以下、これを承けて巻之二の構成が解かれます。
◆「こひうた」は、此意義において相聞に部に入るものもあり、
恋も招魂(ルビ:コヒ)-魂よばひ(タマー)-から来た一つの精神の分化なのだから。
かうして見ると、巻二が、近似した相聞と挽歌との二分類を、一巻の中に立てゝゐる理由も訣る。

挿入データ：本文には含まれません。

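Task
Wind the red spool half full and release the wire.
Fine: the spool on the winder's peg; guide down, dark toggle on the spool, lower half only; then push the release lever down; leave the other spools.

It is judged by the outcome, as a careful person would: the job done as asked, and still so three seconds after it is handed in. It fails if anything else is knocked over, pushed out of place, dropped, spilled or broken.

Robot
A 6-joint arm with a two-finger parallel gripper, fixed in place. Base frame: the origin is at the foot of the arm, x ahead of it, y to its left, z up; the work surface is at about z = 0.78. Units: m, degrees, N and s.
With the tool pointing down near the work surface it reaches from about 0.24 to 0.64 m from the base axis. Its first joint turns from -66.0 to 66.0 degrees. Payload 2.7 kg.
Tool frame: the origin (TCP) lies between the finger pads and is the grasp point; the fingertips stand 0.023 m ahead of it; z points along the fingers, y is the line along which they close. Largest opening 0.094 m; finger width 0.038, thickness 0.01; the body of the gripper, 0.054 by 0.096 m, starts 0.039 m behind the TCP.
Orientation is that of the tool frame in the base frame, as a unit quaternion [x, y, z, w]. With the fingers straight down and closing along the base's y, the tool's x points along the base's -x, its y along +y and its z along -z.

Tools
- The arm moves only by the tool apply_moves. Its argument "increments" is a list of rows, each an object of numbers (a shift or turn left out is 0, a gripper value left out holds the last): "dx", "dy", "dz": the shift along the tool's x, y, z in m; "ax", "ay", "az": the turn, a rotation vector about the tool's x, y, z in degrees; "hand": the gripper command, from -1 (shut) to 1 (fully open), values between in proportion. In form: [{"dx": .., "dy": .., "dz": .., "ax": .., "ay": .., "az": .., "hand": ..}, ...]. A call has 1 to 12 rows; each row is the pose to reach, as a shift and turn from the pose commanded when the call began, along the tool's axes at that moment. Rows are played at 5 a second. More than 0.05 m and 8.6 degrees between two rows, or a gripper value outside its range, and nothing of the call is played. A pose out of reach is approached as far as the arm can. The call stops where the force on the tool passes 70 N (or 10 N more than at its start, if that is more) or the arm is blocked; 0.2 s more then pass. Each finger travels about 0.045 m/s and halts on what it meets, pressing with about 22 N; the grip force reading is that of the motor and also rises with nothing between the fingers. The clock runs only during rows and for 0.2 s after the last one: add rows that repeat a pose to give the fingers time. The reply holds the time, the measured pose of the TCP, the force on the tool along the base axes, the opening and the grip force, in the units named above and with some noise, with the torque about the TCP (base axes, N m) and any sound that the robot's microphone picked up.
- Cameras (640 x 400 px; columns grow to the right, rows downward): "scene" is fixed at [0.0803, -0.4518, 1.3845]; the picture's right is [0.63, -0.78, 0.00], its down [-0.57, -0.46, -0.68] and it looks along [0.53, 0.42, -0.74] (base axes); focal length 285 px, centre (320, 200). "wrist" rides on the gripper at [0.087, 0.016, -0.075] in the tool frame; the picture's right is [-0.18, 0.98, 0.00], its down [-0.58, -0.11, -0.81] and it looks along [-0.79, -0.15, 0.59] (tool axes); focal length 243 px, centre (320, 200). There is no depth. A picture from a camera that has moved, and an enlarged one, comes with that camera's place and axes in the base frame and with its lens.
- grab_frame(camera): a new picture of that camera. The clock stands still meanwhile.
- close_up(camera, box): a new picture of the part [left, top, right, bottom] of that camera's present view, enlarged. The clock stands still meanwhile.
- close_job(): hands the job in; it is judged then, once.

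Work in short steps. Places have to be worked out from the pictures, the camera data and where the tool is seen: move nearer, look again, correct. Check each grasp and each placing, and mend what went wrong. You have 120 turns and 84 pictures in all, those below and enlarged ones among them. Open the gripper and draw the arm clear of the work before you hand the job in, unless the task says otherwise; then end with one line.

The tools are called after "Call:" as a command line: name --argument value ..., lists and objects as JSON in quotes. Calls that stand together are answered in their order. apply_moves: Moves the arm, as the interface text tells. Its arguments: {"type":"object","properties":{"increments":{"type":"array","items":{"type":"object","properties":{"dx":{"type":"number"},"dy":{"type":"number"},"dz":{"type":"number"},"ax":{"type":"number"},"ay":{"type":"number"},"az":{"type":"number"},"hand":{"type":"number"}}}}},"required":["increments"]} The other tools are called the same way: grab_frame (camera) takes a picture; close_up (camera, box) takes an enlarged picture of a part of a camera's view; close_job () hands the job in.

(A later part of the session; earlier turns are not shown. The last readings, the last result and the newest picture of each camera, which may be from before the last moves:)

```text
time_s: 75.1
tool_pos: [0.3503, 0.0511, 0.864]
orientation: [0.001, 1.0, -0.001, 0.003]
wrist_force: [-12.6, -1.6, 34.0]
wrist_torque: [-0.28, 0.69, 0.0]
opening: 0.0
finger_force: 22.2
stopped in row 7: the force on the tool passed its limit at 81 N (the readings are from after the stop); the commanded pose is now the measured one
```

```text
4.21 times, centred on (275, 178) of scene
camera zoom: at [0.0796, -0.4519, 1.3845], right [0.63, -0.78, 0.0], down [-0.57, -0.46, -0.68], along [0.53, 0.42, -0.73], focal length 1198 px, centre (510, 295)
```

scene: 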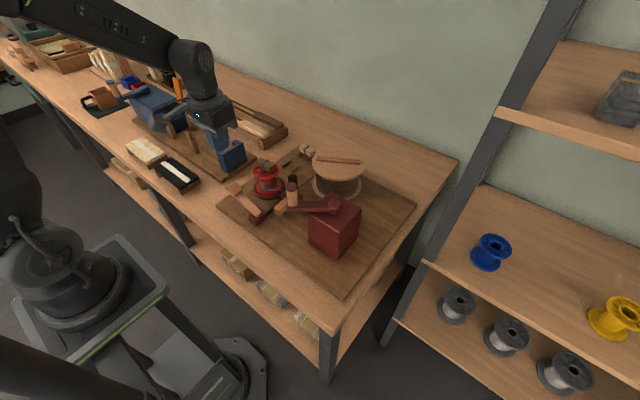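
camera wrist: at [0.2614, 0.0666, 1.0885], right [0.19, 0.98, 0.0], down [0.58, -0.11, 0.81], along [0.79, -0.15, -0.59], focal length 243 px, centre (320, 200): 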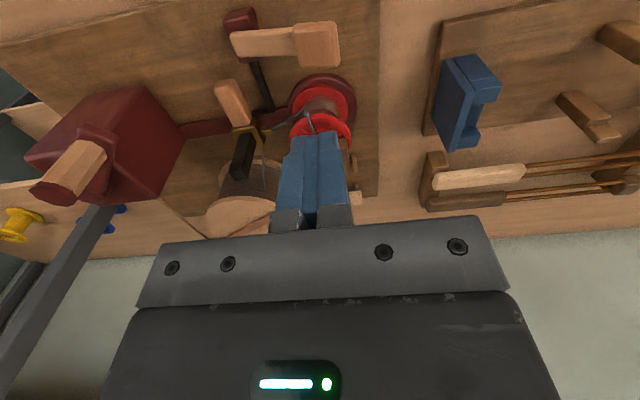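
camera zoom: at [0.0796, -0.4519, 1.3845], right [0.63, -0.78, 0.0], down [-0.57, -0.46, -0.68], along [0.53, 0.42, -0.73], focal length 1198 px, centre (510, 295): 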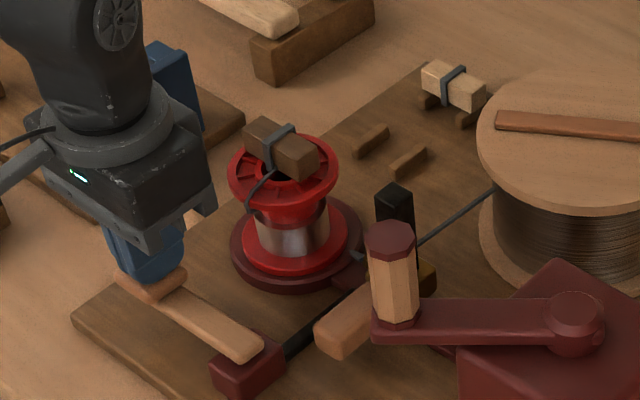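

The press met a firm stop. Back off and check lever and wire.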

「恋」も「魂よばひ」であって、生死を分かつことなく、恋ふる思いと解されます。
それであれば、「招魂」の動作や如何?
「招魂」を折口語彙で追いました。
「相聞歌概説」1938年7月から敗戦を挟んで10年後の
*「叙情詩の展開」1948年10月に散見します。
*「叙情詩の展開」:『折口信夫全集5』1995年、中央公論社
それは「袖・領巾等をふる呪術」を取り上げる文脈にもあります。
◆男女間の争闘様式による結婚法が、合意によつて、様式に変化が起つた。
原意を失つたものが多かつた。
呪術の形式化が起つた。
袖・領巾等をふる呪術が懸想の心を示す方法と言ふだけになつてしまつた。
袖振の呪術が「懸想の心を示す方法」だけとなったとあります。
引用を続けます。
そんな間からも、明らかに察せられる。
かうした招魂法(ルビ:タマゴヒ)が、男女の間の恋愛呪術の名に専ら使はれ、
更に其を行ふ動機なる恋愛心情をこひと言ふことになつて行つた。
この箇所の「招魂法」のルビは「タマゴヒ」であって、「タマヨバヒ」ではありません。
「男女の間の恋愛呪術」に限定され、もはや「相聞歌概説」1938年にあった
「気絶したものも、喪心したものも、危篤の病ひに居る者も、
声を立てゝ死者の魂を「こひ」迎へる方法」といった解釈が却けられています。
読み進みますと魂招ひの恋歌の変化が記述されます。
◆さう言ふ経路をとほつた*「こひうた」であるから処から、
唯の魂招ひ(ルビ:タマゴー)の「こひうた」も事情の相当に違ふ
相聞の「こひうた」に考へ替へられてゐることがあつたのである。
*「こひうた」:原文は右傍点。
相聞の「こひうた」は、「魂よばひ」といった霊魂観をめぐって、
不在に気づき、儚き魂を「こふうた」となりそうです。
この段に至って漸く、
人に知られないで手を振り合うのも、親しさをこめたご挨拶?
束の間であれ、お互いの魂を奪い合うや如何?
萬葉恋の歌から暫し「コダイモウソウ」に耽りました。